Exercise directions: Copy out exactly the lines from the line containing "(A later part" to the end of the listing.
— BEGIN —
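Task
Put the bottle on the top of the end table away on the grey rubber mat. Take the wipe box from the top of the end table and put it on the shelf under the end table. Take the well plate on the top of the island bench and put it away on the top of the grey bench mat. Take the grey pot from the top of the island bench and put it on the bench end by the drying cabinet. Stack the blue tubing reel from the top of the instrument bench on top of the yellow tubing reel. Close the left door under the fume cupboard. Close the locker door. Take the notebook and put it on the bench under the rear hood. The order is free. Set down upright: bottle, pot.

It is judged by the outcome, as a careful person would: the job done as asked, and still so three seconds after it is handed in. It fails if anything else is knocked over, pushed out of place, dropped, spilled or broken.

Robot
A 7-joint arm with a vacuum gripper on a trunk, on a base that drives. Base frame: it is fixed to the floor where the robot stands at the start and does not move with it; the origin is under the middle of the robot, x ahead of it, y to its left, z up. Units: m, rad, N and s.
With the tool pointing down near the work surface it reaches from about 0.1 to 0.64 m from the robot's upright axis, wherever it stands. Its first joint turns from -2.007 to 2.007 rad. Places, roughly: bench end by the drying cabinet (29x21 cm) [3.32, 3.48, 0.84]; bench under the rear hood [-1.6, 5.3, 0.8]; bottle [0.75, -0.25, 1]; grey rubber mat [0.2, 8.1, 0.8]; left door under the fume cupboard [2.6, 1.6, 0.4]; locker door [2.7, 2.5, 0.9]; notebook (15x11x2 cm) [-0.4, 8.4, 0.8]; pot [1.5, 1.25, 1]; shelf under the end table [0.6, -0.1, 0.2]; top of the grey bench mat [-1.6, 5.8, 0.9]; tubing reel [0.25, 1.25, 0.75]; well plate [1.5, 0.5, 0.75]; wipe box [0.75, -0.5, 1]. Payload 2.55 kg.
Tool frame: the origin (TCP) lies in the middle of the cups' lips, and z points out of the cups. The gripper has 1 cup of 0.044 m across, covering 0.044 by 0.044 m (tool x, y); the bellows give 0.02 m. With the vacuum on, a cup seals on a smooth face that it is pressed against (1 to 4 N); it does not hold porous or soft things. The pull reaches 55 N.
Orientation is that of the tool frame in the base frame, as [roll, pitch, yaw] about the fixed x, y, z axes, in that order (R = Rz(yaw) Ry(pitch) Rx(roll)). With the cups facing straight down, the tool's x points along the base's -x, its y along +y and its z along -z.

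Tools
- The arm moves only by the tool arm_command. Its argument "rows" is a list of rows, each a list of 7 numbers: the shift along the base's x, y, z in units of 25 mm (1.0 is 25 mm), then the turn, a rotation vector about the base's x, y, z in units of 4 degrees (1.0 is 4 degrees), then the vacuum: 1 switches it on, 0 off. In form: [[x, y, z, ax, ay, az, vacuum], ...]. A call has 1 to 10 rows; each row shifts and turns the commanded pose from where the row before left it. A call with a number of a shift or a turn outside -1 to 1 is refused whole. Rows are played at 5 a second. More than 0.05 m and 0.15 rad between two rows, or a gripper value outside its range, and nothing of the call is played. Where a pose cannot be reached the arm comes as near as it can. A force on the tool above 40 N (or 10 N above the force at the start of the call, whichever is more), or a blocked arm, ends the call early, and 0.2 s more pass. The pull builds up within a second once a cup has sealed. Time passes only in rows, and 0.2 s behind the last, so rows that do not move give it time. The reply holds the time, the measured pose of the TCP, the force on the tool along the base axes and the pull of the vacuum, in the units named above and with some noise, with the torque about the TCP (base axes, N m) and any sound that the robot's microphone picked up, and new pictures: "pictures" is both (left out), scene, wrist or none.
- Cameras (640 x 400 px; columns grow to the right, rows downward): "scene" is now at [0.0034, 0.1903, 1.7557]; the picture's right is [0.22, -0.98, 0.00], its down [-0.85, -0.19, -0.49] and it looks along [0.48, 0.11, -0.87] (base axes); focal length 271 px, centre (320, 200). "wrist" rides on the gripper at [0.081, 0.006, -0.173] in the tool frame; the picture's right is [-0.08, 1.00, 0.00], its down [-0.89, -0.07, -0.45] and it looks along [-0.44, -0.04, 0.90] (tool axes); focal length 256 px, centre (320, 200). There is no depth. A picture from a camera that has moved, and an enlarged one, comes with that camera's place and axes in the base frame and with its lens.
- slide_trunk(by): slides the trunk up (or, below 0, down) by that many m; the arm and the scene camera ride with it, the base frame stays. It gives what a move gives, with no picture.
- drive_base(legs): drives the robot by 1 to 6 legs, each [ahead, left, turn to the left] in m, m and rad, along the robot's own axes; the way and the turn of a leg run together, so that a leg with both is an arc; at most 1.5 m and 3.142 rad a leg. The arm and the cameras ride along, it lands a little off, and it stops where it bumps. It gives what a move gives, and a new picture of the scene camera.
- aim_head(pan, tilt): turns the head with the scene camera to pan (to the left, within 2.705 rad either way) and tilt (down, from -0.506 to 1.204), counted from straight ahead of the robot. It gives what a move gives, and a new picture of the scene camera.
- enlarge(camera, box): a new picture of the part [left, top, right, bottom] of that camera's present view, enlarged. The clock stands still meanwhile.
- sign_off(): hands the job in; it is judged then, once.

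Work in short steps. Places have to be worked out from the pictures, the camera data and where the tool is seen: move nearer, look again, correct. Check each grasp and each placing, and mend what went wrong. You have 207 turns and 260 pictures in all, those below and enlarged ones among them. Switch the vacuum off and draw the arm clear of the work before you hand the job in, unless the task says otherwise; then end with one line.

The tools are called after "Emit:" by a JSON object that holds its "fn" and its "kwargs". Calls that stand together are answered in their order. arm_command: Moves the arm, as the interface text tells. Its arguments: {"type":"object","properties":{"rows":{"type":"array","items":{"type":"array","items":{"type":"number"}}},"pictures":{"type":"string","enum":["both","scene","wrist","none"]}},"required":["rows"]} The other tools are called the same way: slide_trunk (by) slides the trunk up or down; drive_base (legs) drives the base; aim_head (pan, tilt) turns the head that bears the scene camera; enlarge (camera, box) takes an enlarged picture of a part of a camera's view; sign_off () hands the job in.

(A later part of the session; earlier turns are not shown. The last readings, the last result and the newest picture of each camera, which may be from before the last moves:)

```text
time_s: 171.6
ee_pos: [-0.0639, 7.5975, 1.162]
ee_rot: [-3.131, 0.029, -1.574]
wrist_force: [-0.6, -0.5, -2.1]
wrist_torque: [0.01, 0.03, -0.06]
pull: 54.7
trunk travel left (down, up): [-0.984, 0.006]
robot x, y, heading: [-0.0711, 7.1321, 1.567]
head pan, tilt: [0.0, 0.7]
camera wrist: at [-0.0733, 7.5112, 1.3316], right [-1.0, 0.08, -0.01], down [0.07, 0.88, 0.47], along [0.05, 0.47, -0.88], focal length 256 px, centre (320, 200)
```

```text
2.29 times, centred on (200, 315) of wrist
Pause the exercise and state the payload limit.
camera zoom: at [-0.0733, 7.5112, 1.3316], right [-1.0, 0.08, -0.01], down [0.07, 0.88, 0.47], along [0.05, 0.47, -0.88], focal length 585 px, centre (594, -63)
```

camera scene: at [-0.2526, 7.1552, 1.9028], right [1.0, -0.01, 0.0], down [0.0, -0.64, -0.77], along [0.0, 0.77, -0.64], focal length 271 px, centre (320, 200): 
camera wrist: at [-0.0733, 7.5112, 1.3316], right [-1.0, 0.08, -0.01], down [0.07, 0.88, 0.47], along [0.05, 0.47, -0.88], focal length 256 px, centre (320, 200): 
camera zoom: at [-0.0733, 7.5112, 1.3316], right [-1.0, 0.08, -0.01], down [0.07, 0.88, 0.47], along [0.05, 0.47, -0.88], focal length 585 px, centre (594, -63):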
— END —
Answer for this exercise:
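(A later part of the session; earlier turns are not shown. The last readings, the last result and the newest picture of each camera, which may be from before the last moves:)

```text
time_s: 171.6
ee_pos: [-0.0639, 7.5975, 1.162]
ee_rot: [-3.131, 0.029, -1.574]
wrist_force: [-0.6, -0.5, -2.1]
wrist_torque: [0.01, 0.03, -0.06]
pull: 54.7
trunk travel left (down, up): [-0.984, 0.006]
robot x, y, heading: [-0.0711, 7.1321, 1.567]
head pan, tilt: [0.0, 0.7]
camera wrist: at [-0.0733, 7.5112, 1.3316], right [-1.0, 0.08, -0.01], down [0.07, 0.88, 0.47], along [0.05, 0.47, -0.88], focal length 256 px, centre (320, 200)
```

```text
2.29 times, centred on (200, 315) of wrist
Pause the exercise and state the payload limit.
camera zoom: at [-0.0733, 7.5112, 1.3316], right [-1.0, 0.08, -0.01], down [0.07, 0.88, 0.47], along [0.05, 0.47, -0.88], focal length 585 px, centre (594, -63)
```

camera scene: at [-0.2526, 7.1552, 1.9028], right [1.0, -0.01, 0.0], down [0.0, -0.64, -0.77], along [0.0, 0.77, -0.64], focal length 271 px, centre (320, 200): 
camera wrist: at [-0.0733, 7.5112, 1.3316], right [-1.0, 0.08, -0.01], down [0.07, 0.88, 0.47], along [0.05, 0.47, -0.88], focal length 256 px, centre (320, 200): 
camera zoom: at [-0.0733, 7.5112, 1.3316], right [-1.0, 0.08, -0.01], down [0.07, 0.88, 0.47], along [0.05, 0.47, -0.88], focal length 585 px, centre (594, -63):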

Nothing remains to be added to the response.